The Shows That Inspired No Rest for the Wicked
People sometimes ask where the idea for No Rest for the Wicked came from.
The honest answer is that it came from a lot of places. Like most stories, it’s a mixture of influences that have been floating around in my head for years.
Some of those influences came from books. Some from television. And some from the kinds of stories I’ve always been drawn to — mysteries with strange edges, characters who operate outside the system, and worlds where something larger is happening just beneath the surface.
Here are a few of the biggest inspirations behind the book.
Spenser for Hire and the Spenser novels
If there is one character who heavily influenced Max West, it’s Robert B. Parker’s detective Spenser.
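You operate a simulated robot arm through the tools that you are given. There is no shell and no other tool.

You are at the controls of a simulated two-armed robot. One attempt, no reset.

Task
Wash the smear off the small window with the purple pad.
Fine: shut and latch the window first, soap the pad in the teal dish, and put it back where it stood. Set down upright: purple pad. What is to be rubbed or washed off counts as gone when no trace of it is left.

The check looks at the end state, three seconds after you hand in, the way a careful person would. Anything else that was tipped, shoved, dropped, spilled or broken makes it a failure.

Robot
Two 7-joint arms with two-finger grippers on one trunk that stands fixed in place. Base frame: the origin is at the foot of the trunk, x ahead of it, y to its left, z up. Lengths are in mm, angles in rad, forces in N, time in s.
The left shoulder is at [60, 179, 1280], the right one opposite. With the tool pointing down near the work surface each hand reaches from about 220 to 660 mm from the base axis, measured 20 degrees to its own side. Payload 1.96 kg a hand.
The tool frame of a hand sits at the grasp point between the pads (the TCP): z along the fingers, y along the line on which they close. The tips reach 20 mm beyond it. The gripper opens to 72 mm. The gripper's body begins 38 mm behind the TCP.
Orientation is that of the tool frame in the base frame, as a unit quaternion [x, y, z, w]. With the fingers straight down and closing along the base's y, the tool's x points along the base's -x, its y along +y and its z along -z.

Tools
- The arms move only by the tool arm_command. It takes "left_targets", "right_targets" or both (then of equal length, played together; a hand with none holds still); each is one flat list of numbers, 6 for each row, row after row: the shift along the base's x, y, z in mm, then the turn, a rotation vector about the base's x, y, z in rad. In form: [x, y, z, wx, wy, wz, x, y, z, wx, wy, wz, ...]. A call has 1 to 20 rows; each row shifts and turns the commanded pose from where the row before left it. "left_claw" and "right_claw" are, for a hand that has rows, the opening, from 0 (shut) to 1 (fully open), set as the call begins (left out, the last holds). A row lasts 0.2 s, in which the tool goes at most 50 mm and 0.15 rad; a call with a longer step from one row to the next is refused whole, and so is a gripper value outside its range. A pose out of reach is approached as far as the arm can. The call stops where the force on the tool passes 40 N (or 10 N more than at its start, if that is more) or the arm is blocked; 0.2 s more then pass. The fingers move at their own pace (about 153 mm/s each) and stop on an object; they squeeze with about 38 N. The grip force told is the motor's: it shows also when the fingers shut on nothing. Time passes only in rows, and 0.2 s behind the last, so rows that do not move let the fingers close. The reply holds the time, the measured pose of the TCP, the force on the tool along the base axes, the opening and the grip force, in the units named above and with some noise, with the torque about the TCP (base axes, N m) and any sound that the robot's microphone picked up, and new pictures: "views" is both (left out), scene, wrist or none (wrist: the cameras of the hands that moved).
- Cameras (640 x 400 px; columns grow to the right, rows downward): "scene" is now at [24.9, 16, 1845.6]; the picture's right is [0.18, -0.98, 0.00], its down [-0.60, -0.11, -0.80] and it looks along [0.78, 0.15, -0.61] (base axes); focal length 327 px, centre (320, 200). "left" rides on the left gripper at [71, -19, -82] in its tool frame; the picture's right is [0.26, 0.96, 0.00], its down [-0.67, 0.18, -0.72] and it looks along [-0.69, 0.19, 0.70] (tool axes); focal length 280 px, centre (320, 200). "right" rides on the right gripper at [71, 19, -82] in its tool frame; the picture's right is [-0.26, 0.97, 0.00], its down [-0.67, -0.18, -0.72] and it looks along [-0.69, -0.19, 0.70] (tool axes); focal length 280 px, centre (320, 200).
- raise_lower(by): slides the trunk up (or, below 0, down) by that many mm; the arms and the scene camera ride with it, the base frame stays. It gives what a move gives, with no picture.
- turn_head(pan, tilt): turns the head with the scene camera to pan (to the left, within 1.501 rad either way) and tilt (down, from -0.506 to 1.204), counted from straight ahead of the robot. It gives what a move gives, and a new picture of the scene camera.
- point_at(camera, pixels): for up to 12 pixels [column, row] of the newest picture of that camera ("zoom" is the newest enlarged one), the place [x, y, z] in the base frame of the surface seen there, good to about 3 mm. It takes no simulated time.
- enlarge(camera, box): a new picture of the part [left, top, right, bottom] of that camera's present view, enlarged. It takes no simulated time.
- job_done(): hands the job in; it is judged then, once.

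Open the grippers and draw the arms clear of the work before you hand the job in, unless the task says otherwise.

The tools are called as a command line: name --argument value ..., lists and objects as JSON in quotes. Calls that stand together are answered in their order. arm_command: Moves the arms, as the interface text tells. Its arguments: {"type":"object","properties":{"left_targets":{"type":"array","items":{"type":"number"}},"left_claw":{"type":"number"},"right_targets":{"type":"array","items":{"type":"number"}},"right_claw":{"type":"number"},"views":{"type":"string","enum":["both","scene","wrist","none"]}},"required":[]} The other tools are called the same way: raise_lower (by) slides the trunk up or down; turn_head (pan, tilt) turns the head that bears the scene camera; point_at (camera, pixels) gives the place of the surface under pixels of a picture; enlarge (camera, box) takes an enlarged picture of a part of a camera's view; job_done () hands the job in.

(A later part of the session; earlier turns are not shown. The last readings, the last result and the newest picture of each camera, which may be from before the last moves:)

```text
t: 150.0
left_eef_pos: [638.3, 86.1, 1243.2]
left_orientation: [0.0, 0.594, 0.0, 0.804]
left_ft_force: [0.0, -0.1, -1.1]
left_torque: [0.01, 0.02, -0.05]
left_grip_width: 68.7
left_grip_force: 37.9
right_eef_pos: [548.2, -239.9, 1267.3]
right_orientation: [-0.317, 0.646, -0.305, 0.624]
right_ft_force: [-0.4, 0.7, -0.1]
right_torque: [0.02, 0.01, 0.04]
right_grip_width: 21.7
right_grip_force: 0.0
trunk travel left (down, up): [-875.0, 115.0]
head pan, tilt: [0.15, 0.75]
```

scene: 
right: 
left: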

I grew up reading the novels that Spenser for Hire starring Robert Urich was based on. It was only later in life that I discovered this gem of a TV show that did such a great job capturing the essence of the books. Spenser was smart, capable, sarcastic, and completely unwilling to be pushed around by people with more power than him.
But just as important as Spenser himself was his closest ally: Hawk.
Hawk was dangerous, mysterious, and operated by his own code. The relationship between Spenser and Hawk — equal parts friendship, loyalty, and mutual respect — is one of the best partnerships in crime fiction.
That dynamic heavily influenced the relationship between Max West and his closest friend, Jerry “The Saint” St. Pierre.
They’re very different men, but when things get dangerous, they trust each other completely.
The X-Files
If Spenser for Hire helped shape the characters, The X-Files helped shape the world.
One of the things that made that show so compelling was the sense that powerful institutions were hiding things from the public — that beneath everyday reality there were secrets, conspiracies, and strange forces quietly at work.
That idea runs through the entire Max West series.
In No Rest for the Wicked, there are powerful families, secretive organizations, and people working behind the scenes to control things most people don’t even realize exist.
The truth is rarely simple, and the people who know the most are usually the ones least interested in sharing it.
Dark Shadows (before Barnabas)
This one might surprise people.
The original Dark Shadows television series had a particular tone early on — before the character Barnabas Collins became the center of the show and in my opinion ruined the show — that I always found fascinating.
The Collins family was wealthy, secretive, and clearly hiding things. Their world felt old, gothic, and a little unsettling.
That atmosphere had a huge influence on how I approached the Davenport family in No Rest for the Wicked.
The Davenports are powerful, wealthy, and deeply connected to forces that most people would rather pretend don’t exist.
And yes — the character Roger Collins absolutely helped inspire Roger Davenport.
Stranger Things
More recently, Stranger Things added another small influence.
One of the things that show does so well is give supporting characters real personality and drive. Murray Bauman, the plucky conspiratorial journalist, was one of my favorite and I believe underrated characters from this TV show.
Murray’s energy helped to shape Bobby, an investigative journalist who ends up key to the investigation of this first book and will be a recurring character throughout the series.
Bobby is the kind of person who can’t resist pulling on a loose thread, even when it leads somewhere dangerous.
Sometimes especially when it does.
Stories leave fingerprints
Looking back at these influences, what strikes me most is how different they are.
A detective series from the 1980s.
A paranormal conspiracy show from the 1990s.
A gothic soap opera from the 1960s.
A modern science-fiction thriller.
But they all share one thing in common: they’re stories about people trying to uncover truths that someone else would rather keep hidden.
And that, more than anything else, is what No Rest for the Wicked is about.
If you enjoy stories like The X-Files, noir detective fiction, or mysteries with a supernatural edge, you’ll probably feel at home in the world of Max West.